Bölümler | Kategoriler | Konular | Üye Girişi | İletişim


" Suriye Nereye? "

Suriye’de olayların başlamasından sonra seslendirilen çok sayıdaki senaryodan biri de Esad’ın darbeyle indirilmesiydi.

Geçen hafta Şam’da tertiplenen ve savunma bakanı başta olmak üzere rejimin güvenlikle ilgili çok önemli isimlerinin can verdiği bombalı suikast, bunun bir denemesi olarak gerçekleşti.

Bazı iddialara göre, bombaların çiçek saksısı ile çikolata kutusuna gizlenerek patlatıldığı salondaki toplantıya Esed de katılacaktı, ama son andaki bir program değişikliği sonucu katılmadı.

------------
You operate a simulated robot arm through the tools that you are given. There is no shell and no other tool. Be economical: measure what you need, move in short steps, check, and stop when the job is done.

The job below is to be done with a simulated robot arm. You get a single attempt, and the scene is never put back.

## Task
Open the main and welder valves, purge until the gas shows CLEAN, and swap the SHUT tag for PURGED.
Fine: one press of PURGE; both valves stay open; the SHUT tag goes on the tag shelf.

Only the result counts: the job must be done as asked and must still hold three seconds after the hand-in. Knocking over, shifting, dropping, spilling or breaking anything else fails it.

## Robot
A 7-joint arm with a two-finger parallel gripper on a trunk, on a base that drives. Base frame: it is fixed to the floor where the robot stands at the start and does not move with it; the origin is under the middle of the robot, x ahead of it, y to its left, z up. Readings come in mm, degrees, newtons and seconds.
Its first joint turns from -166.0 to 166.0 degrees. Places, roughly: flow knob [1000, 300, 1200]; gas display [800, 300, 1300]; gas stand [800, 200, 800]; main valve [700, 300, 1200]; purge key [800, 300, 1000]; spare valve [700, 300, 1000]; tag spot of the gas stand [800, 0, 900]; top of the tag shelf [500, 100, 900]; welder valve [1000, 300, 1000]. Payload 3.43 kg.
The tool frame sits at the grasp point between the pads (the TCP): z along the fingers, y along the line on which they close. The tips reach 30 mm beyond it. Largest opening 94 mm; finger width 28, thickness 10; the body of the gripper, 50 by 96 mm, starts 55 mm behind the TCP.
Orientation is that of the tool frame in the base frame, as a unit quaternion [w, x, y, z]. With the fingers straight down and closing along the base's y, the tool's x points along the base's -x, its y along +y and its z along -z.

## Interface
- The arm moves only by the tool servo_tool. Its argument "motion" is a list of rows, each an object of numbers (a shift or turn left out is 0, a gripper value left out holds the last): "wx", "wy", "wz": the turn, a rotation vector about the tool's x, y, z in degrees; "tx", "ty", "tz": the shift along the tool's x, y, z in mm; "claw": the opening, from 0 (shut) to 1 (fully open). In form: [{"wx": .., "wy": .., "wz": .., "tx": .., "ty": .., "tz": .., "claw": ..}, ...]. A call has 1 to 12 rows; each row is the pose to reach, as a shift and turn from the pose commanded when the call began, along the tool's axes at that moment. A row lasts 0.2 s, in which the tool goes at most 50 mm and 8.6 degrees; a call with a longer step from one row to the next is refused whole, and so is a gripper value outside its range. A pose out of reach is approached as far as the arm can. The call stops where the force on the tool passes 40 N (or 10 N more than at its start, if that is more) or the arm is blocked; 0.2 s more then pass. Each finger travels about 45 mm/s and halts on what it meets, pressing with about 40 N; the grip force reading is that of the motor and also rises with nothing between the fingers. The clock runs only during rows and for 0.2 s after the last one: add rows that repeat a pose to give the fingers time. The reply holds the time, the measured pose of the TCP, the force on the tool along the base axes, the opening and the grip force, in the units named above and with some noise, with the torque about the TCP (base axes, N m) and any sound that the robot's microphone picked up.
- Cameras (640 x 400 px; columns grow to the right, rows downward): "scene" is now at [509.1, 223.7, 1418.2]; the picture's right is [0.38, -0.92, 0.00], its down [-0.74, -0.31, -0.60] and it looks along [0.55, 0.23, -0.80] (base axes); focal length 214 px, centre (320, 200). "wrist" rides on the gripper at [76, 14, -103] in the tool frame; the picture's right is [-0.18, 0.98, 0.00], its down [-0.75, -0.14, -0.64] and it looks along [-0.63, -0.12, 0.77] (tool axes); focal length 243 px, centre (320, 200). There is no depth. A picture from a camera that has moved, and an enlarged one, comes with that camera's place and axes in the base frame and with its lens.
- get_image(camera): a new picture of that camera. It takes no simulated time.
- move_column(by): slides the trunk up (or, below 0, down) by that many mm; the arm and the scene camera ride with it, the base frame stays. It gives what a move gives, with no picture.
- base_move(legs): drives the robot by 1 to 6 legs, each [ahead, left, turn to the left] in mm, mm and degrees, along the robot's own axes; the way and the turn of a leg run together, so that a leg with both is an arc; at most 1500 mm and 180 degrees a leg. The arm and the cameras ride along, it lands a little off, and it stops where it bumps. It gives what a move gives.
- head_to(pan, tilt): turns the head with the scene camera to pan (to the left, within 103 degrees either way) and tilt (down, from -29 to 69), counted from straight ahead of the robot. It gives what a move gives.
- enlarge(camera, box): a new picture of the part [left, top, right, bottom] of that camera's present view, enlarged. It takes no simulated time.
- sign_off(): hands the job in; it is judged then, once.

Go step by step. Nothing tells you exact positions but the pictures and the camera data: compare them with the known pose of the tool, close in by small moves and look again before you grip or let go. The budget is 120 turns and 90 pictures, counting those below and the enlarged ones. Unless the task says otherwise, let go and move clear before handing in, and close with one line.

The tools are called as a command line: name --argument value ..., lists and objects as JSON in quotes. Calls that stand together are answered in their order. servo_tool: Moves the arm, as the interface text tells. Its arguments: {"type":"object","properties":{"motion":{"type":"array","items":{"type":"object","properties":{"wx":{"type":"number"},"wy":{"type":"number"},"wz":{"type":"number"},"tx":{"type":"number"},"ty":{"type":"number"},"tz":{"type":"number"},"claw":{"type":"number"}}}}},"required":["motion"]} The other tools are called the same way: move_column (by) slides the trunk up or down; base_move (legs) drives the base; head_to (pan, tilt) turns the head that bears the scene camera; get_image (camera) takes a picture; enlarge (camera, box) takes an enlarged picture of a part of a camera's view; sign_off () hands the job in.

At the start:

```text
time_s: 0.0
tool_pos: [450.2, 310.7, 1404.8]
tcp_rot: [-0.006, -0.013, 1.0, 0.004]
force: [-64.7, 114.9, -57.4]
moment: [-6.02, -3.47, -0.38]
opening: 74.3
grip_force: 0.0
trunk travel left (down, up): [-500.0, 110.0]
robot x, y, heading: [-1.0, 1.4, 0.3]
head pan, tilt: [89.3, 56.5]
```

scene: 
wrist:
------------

Bombalı suikastı gerçekleştiren kişinin, Esed’in yakın korumalarından biri olduğu yönündeki haberler de ilginç. Demek ki, Esed’i devirmeye çalışanlar, yakın çevresine de nüfuz ettiler ve kanlı bir “saray darbesi” yapmaya çalıştılar.

Bu suikastın, Suriye için dönüm noktası olduğu ifade ediliyor. Gelişmeler de onu gösteriyor.

Nitekim patlama sonrasında çatışmalar Şam ve Halep gibi şehirleri içine alacak şekilde daha da yaygınlaşır ve şiddetlenirken, ülke sınırlarındaki kontrolün muhaliflere geçtiği öne sürüldü.

Bu hengâmede, evvelce de seslendirilen bir senaryo yine gündeme getirildi; Esed’in Şam’dan çekilip Nusayrîlerin ağırlıkta olduğu Lazkiye merkezli bir mini devlet kurarak yola o şekilde devam etmek istediği iddiası tekrar ortaya atıldı.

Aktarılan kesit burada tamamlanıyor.